» Passage shown

But it's so damn easy
Making love to you
--Bryan Adams

Q2 GDP prints 4.1% this am. Many slapping themselves on the back with glee. "Best number in four years..."

The longer monetary policy stays ultra easy in the face of strengthening economic numbers, the greater the chance of an inflationary train wreck ahead.

Thursday, July 26, 2018

Sedition Act of 1918

And in the naked light I saw
Ten thousand people maybe more
People talking without speaking
People hearing without listening
People writing songs that voices never share
No one dared
Disturb the sound of silence
--Simon & Garfunkel

In addition to other activities such as the Committee on Public Information that 'encouraged' domestic support for US involvement in WWI, the Wilson administration orchestrated passage of the Sedition Act of 1918. A year earlier, the Espionage Act had been passed that made it a crime to convey any information deemed to interfere with the prosecution of the war effort.

The Sedition Act broadened the scope of this legislation to to include speech that cast the government or war effort in a negative light. Enforcement of the Act was accomplished not only thru formal legal channels, but also via various patriotic groups that were essentially deputized by the federal government to surveil prospective anti-war activity and, if need be, make citizen arrests of people deemed to be in violation of the Act.

The name of the game, as promoted by President Wilson, was to intimidate people into silence and submission about the war effort.

The law was challenged in court to no avail, as a Wilson-friendly Supreme Court upheld the Sedition Act in Abrams v. United States (1919). Although major portions of the Espionage Act remain law today, the Sedition Act was repealed in 1920 when much Wilsonian wartime legislation was swept away.

Subsequently, the Brandenburg ruling has inspired claims that legislation similar to the Sedition Act would never pass constitutional muster today.  Of course, that is what our founding ancestors surely believed when they inked the Constitution originally.

Wednesday, July 25, 2018

Trade Not Aid

Scarecrow on a wooden cross
Blackbird in the barn
Four hundred empty acres
That used to be my farm
--John Cougar Mellencamp

Yesterday, President Trump announced a $12 billion aid package to farmers who are being hurt by the tariffs that the president himself imposed. Many are noting (ex, ex, ex) the foolishness of trying to fix problems caused by one market intervention with another market intervention.

» Information shown
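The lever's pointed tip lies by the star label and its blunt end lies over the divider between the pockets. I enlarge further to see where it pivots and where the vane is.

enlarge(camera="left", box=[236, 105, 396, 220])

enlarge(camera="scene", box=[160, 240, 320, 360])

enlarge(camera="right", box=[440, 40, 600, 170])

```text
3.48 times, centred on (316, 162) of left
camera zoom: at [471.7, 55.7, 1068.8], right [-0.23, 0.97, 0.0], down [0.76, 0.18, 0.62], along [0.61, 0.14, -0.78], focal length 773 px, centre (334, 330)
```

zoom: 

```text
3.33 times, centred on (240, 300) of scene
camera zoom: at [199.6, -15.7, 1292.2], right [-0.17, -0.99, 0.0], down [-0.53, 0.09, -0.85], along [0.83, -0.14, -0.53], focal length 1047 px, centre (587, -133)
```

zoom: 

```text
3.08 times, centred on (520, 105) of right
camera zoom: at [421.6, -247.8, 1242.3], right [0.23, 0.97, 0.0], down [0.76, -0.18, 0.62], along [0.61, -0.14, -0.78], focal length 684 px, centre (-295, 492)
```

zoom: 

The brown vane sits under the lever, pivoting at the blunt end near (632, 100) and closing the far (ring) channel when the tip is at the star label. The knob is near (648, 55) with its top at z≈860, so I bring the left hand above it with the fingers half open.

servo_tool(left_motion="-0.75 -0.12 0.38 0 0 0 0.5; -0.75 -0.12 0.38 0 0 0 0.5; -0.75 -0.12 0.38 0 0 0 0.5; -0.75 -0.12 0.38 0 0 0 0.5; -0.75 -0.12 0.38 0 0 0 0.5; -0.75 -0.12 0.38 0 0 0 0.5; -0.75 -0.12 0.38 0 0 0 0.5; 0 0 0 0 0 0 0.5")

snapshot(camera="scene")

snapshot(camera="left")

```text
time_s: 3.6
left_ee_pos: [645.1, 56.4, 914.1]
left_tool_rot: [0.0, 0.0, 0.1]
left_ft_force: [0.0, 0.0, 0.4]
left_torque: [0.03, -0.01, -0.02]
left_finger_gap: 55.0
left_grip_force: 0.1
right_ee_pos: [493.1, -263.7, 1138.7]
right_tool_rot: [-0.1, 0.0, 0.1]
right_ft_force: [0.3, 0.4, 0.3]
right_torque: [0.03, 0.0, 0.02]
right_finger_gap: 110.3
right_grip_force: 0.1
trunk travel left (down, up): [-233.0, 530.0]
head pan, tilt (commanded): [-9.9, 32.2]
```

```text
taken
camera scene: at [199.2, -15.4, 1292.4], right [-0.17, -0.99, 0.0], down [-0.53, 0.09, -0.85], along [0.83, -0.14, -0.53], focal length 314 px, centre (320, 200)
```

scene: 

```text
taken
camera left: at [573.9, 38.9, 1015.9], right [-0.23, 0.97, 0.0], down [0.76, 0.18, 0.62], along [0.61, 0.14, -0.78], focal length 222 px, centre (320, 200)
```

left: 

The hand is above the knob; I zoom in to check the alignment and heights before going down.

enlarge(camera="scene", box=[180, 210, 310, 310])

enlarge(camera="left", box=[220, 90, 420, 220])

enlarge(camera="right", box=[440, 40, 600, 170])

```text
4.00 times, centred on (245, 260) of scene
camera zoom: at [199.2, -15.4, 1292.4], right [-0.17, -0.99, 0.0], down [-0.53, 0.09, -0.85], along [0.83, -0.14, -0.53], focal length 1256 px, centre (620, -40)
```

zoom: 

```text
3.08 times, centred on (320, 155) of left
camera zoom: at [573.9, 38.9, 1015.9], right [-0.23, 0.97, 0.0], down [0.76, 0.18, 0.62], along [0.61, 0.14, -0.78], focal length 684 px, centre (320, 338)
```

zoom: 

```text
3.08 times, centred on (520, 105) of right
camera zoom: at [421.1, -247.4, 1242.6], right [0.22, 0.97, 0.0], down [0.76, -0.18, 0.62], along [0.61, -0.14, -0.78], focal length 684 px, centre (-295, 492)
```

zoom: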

» Short task
Give the continuation of the passage shown.

» Task answer
This administration is not the first to pour bureaucratic gasoline on fires that it or previous administrations created. Many modern welfare programs are designed to 'help' those whose positions worsened after previous government 'help.' Unemployment benefits for those pushed to the sidelines by minimum wage laws is but one example.

During the New Deal countless programs were implemented to quell effects of previous bad policies such as the Smoot Hawley tariffs.
Dagen McDowell's quote above captures the essence: the proper policy is trade, not aid.

Tuesday, July 24, 2018

Employees and Entrepreneurs

Drench yourself in words unspoken
Live your life with arms wide open
Today is where your book begins
The rest is still unwritten
--Natasha Bedingfield

Prof Bylund distinguishes between employees and entrepreneurs. Employees work for existing businesses. Existing businesses have already determined a market position where they think value can be created. Production processes to fill customer needs have been established and centrally coordinated. The role of employees is to carry out specific tasks or produce generally anticipated outcomes that contribute to the production process.

Entrepreneurs, on the other hand, do not work inside a preset framework or existing production process. Entrepreneurs can offer whatever goods and services they like to whatever customers they target. The goal is making those customers happy--to create value. There are no constraints.

Entrepreneurs who view themselves as 'self-employed' may be limiting their potential. They work not for themselves, but for existing institutions.

Monday, July 23, 2018

What's New?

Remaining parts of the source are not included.